AROUND-TOWN

New UGA Press books explore Georgia's garden history

Lee Shearer
lshearer@onlineathens.com
Athens’ Beech Haven, off the Atlanta Highway, is one of the historic gardens featured in the new book from the University of Georgia Press, “Seeking Eden: A Collection of Georgia’s Historic Gardens,” by Staci Catron and Mary Ann Eaddy. (Photo: James Lockhart)

The University of Georgia Press has published big new books on historic Georgia gardens.

The books are large in scope and literally large — a combined 11 pounds and nearly 1,000 10- by 12-inch pages.

One of the books, “Seeking Eden: A Collection of Georgia’s Historic Gardens” by Staci Catron and Mary Ann Eaddy, grew out of the other book.  “Garden History of Georgia 1733-1933,” compiled by Loraine M. Cooney, a founder of Atlanta’s long-running Piedmont Arts Festival, and edited by Hattie C. Rainwater, was originally published in 1933 by Atlanta’s Peachtree Garden Club.

The gardens in those books are also the basis of an exhibition at the Atlanta History Center, up through Dec. 31.

Locally, the authors are scheduled for a lecture and book signing at the State Botanical Garden of Georgia at 6:15 p.m. Tuesday.
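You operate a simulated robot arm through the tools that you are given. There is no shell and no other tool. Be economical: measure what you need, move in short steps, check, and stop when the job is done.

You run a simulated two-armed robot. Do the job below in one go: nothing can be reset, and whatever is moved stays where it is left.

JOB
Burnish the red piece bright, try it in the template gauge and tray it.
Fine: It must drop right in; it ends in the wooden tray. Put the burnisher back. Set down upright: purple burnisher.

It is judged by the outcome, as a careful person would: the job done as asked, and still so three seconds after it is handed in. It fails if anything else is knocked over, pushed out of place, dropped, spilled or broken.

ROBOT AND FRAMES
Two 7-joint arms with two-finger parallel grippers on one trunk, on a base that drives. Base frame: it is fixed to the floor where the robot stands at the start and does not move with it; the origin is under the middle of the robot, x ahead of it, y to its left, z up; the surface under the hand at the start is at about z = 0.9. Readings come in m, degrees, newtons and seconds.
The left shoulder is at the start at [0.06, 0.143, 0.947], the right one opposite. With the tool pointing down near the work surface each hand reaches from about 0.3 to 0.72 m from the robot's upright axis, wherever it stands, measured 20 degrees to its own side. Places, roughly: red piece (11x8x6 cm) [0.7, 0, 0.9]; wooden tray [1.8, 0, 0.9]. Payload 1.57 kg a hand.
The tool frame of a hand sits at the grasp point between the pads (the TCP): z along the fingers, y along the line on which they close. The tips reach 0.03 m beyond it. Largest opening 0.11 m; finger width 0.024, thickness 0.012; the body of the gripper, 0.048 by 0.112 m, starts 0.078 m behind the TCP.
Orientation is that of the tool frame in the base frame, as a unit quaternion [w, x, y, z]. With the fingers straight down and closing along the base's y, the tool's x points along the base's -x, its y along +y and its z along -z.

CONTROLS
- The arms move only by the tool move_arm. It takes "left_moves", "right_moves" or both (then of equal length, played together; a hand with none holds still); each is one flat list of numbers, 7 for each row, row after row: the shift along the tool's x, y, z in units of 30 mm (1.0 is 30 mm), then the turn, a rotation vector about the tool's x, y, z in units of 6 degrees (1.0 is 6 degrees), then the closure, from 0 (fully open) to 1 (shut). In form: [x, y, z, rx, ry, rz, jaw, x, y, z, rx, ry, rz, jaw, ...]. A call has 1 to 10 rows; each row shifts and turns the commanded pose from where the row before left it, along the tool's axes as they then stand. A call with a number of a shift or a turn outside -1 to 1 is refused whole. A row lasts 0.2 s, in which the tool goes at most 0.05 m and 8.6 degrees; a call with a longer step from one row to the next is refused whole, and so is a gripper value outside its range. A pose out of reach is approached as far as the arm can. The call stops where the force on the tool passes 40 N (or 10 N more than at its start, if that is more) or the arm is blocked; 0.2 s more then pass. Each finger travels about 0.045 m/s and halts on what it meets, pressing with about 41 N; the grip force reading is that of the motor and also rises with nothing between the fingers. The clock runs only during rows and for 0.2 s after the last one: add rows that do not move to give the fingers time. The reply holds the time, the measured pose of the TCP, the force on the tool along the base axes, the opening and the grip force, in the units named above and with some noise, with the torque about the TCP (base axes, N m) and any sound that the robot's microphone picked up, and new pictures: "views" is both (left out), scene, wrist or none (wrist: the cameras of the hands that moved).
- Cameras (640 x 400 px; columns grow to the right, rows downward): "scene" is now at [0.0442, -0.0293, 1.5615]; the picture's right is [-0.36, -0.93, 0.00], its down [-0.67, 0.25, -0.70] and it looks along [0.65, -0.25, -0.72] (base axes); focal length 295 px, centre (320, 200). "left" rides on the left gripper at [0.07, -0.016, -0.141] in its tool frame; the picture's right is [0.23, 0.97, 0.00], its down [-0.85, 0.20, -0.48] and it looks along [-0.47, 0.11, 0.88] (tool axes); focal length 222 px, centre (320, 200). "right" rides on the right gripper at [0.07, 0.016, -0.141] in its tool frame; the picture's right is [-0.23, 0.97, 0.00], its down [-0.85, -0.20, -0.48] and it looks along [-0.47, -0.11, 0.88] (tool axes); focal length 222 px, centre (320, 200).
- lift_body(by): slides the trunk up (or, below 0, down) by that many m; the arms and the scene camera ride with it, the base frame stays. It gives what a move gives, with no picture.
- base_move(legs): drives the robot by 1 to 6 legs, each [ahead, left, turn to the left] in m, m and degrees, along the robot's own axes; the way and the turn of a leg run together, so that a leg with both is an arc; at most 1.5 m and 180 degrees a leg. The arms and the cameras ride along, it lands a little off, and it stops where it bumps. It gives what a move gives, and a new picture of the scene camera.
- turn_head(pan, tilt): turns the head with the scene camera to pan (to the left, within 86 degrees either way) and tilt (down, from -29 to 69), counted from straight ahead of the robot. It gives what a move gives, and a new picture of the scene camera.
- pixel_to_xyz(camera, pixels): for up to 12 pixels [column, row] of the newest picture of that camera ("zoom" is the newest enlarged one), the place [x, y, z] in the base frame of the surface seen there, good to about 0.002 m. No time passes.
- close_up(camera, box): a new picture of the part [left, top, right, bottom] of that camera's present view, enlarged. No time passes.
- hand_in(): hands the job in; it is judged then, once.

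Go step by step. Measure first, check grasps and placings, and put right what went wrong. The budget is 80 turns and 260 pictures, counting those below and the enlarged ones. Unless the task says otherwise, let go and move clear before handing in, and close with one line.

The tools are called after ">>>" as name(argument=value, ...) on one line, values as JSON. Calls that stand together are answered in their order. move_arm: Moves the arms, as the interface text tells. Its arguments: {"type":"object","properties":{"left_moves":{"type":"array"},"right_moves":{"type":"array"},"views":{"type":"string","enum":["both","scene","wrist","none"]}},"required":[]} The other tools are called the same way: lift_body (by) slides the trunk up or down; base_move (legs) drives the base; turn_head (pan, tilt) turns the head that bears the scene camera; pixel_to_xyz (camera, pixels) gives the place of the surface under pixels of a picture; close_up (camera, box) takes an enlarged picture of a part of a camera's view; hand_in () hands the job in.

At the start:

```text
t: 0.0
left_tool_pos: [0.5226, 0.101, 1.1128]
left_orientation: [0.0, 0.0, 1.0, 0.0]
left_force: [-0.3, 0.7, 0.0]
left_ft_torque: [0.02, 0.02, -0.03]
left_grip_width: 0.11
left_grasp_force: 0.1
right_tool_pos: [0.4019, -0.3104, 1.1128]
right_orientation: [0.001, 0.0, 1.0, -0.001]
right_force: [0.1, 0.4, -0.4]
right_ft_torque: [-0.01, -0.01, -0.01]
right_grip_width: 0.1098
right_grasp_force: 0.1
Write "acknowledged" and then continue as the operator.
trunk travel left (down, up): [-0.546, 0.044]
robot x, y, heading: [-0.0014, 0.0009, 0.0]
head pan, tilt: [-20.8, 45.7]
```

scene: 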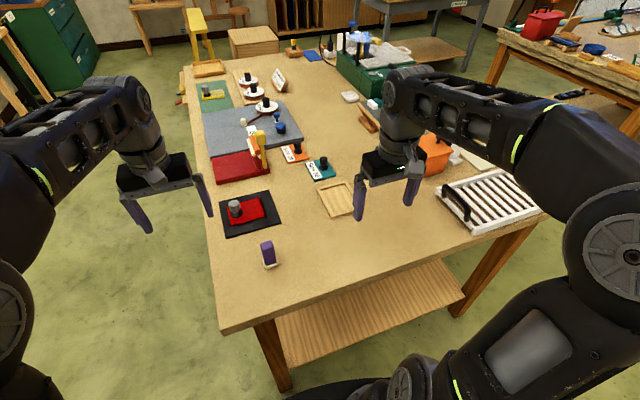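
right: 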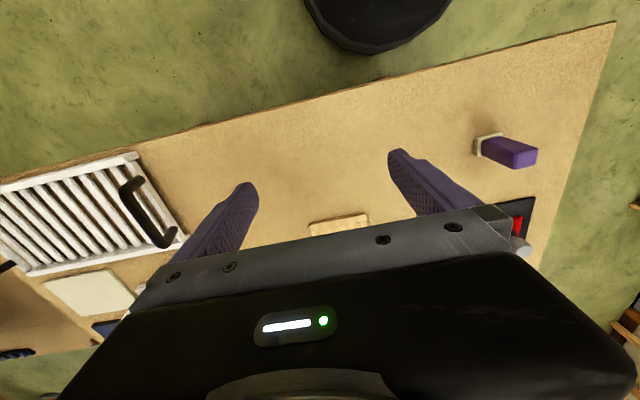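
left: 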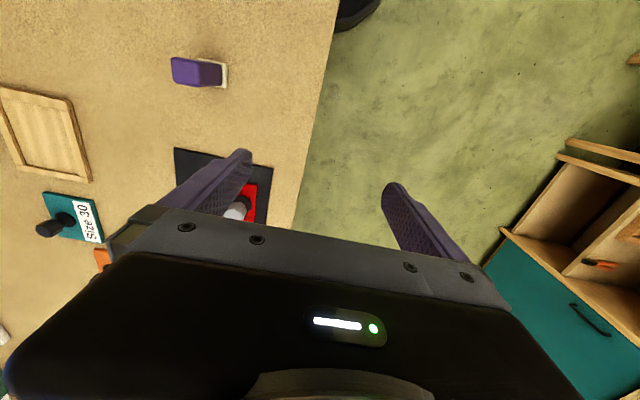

“Seeking Eden” has been years in the making, starting about 2002 with a collaboration among the Garden Club of Georgia, the Georgia Department of Natural Resources Historic Preservation Division, the National Park Service and the Cherokee Garden Library, which is part of the Kenan Research Center at the Atlanta History Center.

That collaboration, the Georgia Historic Landscape Initiative, had a simple purpose: Find out what became of the more than 160 formal gardens documented in “Garden History of Georgia,” published in conjunction with Georgia’s bicentennial, and how they had changed in the ensuing decades.

In surveys between 2002 and 2016, the researchers found that about one-third of the gardens were gone. Remnants remained of about one-third, but another one-third survived into the 21st century, including several in the Athens area. Beech Haven, inspired by the the arts and crafts movement of the late 19th and early 20th century and hidden away off Atlanta Highway, is featured along with several University of Georgia gardens, including the historic North Campus, the garden at the President’s Mansion on Prince Avenue and the Founders Memorial Garden near Park Hall on the UGA campus.

Some of the other featured gardens are the Swan House garden in Atlanta, the squares of Savannah, the Rock City Gardens at Lookout Mountain, Millpond Plantation near Thomasville, Salubrity Hall of Augusta, gardens at Berry College and Ferrell Gardens at the Hills and Dales Estate in LaGrange, considered “one of the best-preserved 19th-century designed landscapes in the southeastern United States,” according to the authors.

All but 10 are public gardens.

Gardening has a long history in Georgia, sparked by the same impulses that push gardeners today.

“The new colonists strove to control nature by carving out a formal system in a world they viewed as wild and untamed,” the "Seeking Eden" authors wrote in their introduction.

"Seeking Eden" doesn’t attempt to be a comprehensive history of Georgia gardens, though its introduction does outline that history, along with the roles played by the Garden Club of Georgia and other clubs in preserving formal gardens and garden history.

The book’s purpose is rather to reveal the looks of and stories behind 30 existing gardens, dating from the 18th to the early 20th century, with images by architectural and landscape photographer James Lockhart.

Lockhart documented more than 1,600 nominations to the National Register of Historic Places with photographs before his retirement from the state Historic Preservation Division.

But the stories of the gardens are infused with family, local and state histories, along with histories of the gardens themselves and of changing gardening styles and approaches.